§ STATED PROBLEM: Which lines hold the word "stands"? Copy each of them from the material.

§ DATA:
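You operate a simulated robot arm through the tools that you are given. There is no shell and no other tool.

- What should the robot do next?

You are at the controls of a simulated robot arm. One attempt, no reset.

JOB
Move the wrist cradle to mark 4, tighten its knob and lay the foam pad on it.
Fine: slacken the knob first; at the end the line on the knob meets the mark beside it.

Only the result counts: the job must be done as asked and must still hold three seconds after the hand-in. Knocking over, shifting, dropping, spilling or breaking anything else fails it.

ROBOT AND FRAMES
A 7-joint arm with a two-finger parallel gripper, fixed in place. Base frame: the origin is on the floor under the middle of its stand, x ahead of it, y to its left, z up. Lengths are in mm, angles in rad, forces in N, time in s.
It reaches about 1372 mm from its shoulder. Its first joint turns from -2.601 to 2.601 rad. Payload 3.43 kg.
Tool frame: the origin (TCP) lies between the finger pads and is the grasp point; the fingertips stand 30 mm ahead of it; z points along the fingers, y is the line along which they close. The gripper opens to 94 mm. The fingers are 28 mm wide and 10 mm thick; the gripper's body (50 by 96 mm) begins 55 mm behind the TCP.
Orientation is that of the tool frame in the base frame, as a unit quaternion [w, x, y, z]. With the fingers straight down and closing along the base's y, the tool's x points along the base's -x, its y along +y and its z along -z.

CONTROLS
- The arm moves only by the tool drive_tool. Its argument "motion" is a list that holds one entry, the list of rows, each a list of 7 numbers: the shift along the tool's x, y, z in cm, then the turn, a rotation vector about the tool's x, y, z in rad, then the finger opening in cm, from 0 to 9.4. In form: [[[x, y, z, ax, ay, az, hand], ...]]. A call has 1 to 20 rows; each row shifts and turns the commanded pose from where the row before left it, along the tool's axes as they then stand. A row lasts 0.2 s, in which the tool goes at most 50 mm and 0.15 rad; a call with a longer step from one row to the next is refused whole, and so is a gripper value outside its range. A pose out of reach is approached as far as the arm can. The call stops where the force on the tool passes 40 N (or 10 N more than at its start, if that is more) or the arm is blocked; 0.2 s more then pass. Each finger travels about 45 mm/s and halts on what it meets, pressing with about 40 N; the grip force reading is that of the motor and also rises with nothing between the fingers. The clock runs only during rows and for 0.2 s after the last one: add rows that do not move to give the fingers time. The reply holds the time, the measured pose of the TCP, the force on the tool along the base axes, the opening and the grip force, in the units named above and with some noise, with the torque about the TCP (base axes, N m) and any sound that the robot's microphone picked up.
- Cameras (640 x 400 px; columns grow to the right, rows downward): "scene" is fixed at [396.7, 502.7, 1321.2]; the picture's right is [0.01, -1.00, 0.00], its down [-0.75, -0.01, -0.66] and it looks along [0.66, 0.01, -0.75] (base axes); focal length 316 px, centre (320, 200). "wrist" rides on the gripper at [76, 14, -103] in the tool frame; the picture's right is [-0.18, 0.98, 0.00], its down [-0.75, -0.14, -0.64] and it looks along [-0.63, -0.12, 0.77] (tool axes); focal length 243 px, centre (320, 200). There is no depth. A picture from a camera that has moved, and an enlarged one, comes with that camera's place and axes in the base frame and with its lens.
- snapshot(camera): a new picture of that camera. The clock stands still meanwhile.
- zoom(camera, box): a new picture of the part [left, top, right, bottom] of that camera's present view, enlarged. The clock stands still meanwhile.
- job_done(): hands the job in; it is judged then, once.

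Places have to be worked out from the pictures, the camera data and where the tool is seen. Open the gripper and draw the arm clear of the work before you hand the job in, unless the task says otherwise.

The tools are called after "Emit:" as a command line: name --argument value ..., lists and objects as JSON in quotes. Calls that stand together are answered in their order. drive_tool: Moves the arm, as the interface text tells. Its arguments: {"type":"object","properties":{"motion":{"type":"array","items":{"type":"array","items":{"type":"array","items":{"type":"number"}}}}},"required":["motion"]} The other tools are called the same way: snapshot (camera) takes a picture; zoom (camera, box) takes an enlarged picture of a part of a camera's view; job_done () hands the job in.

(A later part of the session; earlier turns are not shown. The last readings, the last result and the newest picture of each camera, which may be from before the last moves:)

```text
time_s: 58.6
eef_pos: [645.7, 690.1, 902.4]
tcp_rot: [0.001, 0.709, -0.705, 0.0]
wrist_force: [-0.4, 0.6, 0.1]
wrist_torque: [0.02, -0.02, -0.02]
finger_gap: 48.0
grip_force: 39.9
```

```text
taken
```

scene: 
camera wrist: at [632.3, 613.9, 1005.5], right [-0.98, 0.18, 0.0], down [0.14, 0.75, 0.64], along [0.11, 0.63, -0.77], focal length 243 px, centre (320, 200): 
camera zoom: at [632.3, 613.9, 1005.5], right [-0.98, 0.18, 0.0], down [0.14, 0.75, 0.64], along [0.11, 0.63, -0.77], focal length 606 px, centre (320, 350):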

§ EXERCISE RESPONSE:
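- snapshot(camera): a new picture of that camera. The clock stands still meanwhile.
- zoom(camera, box): a new picture of the part [left, top, right, bottom] of that camera's present view, enlarged. The clock stands still meanwhile.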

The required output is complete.